- To be done: Below are entries. Pull out all lines containing "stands".

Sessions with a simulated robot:

# # #

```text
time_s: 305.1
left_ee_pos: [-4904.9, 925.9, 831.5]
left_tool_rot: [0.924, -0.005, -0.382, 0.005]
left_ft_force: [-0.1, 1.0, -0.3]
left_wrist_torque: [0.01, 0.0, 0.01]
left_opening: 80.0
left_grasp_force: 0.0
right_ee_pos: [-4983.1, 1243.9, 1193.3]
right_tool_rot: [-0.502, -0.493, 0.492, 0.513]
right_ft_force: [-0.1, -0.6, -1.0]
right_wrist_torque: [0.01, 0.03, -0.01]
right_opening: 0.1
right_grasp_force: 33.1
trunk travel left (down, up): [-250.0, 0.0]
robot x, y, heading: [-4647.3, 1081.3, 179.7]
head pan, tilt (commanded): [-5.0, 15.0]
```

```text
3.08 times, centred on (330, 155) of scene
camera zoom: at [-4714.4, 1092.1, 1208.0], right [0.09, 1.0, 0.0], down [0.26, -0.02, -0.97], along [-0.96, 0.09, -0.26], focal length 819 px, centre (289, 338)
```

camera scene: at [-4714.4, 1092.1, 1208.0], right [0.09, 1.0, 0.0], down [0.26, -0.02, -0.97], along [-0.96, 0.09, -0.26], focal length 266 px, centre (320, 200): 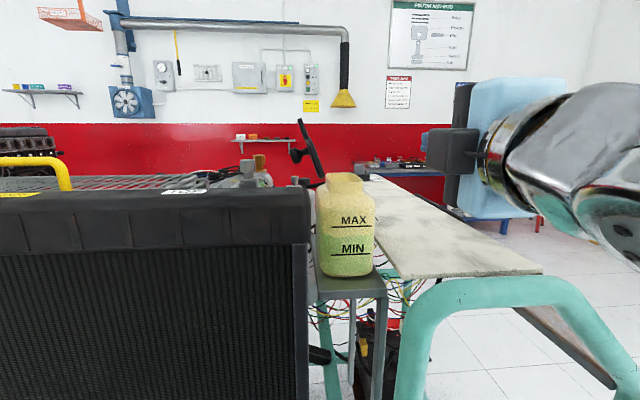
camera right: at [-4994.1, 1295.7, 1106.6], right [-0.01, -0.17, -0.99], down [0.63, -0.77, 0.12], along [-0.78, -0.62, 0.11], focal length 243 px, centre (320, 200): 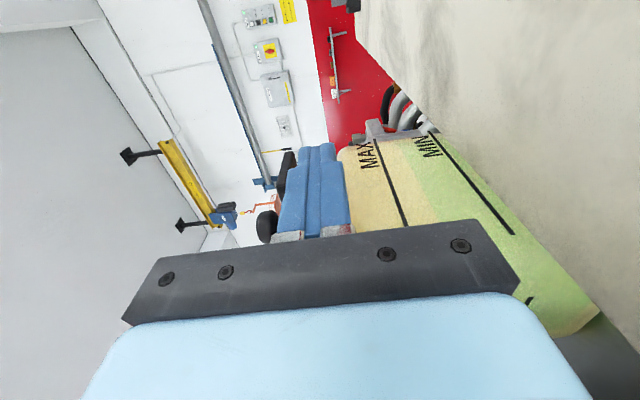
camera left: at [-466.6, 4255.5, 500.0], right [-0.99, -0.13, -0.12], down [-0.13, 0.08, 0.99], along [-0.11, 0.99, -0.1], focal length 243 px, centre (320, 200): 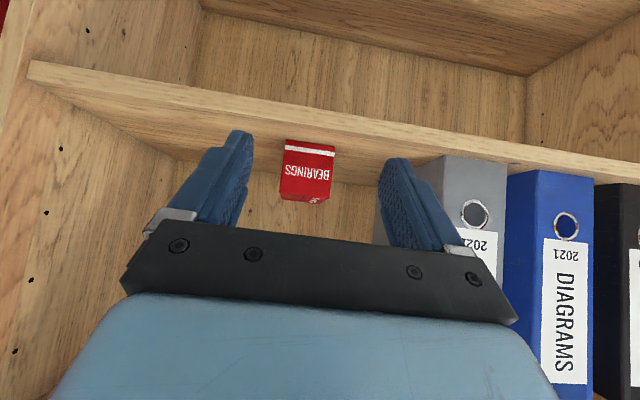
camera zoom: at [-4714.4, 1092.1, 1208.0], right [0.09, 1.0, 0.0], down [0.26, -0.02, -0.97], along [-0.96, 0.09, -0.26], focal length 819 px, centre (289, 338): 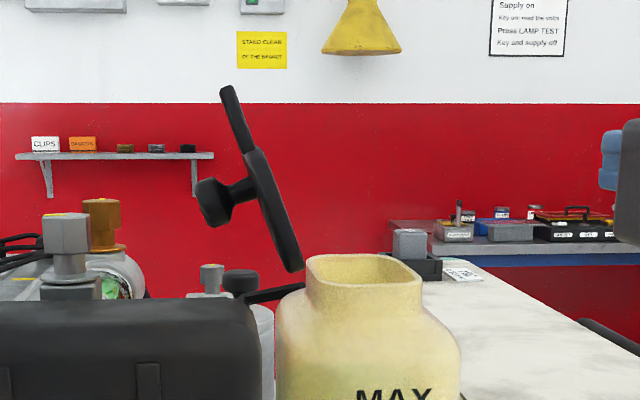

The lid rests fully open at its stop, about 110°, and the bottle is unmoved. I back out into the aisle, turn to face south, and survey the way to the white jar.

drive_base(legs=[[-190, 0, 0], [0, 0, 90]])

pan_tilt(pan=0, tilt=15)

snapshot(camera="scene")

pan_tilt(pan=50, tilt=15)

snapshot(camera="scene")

# # #

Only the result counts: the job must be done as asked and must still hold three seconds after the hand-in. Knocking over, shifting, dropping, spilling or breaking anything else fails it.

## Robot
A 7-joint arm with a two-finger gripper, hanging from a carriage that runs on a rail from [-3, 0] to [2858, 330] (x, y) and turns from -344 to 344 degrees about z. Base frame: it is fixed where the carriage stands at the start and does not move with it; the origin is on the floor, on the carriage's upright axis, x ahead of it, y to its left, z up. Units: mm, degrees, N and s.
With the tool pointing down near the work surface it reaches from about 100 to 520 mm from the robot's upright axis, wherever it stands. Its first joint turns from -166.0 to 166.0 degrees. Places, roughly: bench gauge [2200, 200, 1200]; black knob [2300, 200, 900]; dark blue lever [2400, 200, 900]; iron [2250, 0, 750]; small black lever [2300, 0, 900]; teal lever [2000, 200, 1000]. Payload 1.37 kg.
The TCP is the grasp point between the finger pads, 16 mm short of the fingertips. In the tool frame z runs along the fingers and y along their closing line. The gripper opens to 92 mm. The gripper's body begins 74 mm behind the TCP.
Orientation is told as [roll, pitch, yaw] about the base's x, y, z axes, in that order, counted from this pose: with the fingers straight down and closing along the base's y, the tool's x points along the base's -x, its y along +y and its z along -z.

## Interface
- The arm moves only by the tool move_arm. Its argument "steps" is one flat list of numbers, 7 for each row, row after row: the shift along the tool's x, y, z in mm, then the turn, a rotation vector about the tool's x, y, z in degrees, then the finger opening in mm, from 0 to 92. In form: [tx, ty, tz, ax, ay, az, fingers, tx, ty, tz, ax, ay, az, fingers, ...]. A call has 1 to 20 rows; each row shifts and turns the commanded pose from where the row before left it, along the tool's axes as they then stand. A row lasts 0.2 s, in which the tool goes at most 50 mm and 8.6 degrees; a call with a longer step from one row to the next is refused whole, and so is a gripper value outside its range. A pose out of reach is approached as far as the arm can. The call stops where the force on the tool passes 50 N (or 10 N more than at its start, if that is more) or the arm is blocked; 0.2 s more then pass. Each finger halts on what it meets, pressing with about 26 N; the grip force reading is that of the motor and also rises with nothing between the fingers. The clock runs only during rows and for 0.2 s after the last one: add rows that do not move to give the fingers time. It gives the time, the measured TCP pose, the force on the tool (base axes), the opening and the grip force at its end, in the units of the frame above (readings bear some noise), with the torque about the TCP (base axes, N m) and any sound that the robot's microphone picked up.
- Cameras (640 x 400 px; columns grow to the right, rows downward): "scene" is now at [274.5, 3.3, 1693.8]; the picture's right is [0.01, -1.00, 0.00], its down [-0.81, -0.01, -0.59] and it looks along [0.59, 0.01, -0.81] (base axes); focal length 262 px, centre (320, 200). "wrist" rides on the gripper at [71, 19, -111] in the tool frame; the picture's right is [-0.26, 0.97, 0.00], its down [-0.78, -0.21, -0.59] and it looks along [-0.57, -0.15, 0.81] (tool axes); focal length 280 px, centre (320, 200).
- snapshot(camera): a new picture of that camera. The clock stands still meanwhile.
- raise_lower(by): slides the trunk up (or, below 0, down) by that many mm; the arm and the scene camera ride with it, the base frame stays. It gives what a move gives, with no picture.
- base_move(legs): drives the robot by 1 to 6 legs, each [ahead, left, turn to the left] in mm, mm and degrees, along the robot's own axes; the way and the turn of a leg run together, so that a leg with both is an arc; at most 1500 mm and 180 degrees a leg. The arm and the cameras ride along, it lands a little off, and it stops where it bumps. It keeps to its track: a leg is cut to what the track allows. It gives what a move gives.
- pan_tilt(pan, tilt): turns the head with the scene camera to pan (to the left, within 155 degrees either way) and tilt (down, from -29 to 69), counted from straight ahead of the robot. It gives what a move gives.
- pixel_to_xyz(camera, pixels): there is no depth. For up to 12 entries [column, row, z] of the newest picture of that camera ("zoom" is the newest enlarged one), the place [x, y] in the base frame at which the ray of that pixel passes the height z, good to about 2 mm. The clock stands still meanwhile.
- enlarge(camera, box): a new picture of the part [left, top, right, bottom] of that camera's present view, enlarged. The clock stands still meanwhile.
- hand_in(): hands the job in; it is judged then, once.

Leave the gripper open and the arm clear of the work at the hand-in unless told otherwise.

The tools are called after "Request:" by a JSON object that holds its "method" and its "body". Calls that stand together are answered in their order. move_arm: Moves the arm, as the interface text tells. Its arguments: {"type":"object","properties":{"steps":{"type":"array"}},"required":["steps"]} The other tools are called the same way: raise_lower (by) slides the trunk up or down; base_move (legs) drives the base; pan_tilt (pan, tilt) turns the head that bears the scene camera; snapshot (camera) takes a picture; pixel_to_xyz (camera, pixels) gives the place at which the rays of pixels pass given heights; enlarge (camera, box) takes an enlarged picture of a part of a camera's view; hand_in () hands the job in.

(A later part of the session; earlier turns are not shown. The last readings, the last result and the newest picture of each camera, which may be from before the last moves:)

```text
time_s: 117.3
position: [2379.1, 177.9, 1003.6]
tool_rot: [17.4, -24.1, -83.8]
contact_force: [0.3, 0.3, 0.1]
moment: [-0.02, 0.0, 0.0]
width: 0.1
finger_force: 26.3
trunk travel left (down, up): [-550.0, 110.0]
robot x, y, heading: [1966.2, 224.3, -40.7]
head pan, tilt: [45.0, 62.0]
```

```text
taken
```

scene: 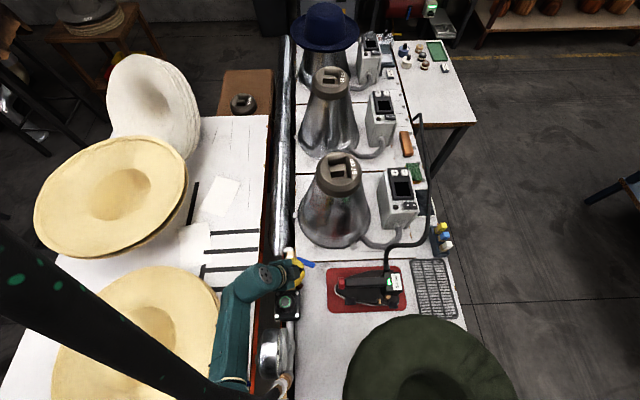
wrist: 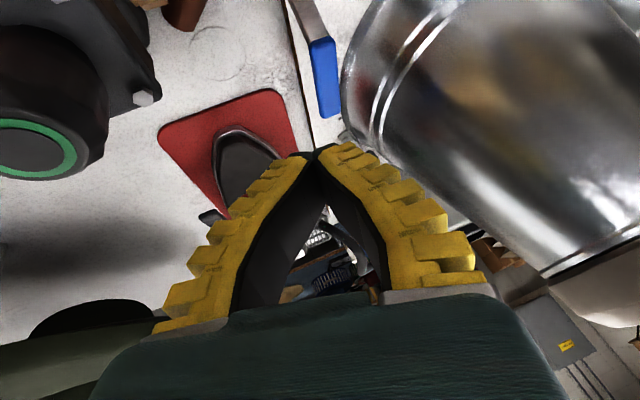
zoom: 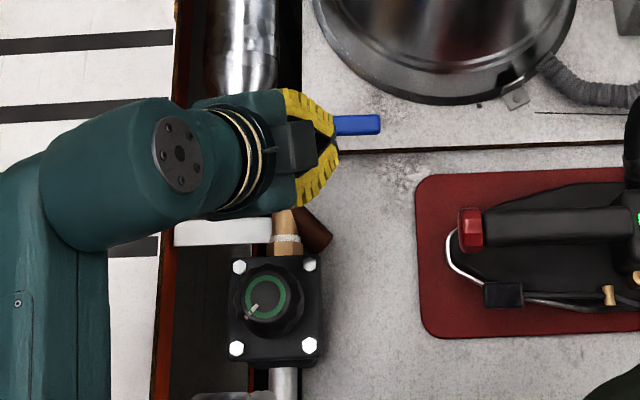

# # #

- Result:
A 7-joint arm with a two-finger gripper, hanging from a carriage that runs on a rail from [-3, 0] to [2858, 330] (x, y) and turns from -344 to 344 degrees about z. Base frame: it is fixed where the carriage stands at the start and does not move with it; the origin is on the floor, on the carriage's upright axis, x ahead of it, y to its left, z up. Units: mm, degrees, N and s.
With the tool pointing down near the work surface it reaches from about 100 to 520 mm from the robot's upright axis, wherever it stands. Its first joint turns from -166.0 to 166.0 degrees. Places, roughly: bench gauge [2200, 200, 1200]; black knob [2300, 200, 900]; dark blue lever [2400, 200, 900]; iron [2250, 0, 750]; small black lever [2300, 0, 900]; teal lever [2000, 200, 1000]. Payload 1.37 kg.
- snapshot(camera): a new picture of that camera. The clock stands still meanwhile.
- pixel_to_xyz(camera, pixels): there is no depth. For up to 12 entries [column, row, z] of the newest picture of that camera ("zoom" is the newest enlarged one), the place [x, y] in the base frame at which the ray of that pixel passes the height z, good to about 2 mm. The clock stands still meanwhile.
- enlarge(camera, box): a new picture of the part [left, top, right, bottom] of that camera's present view, enlarged. The clock stands still meanwhile.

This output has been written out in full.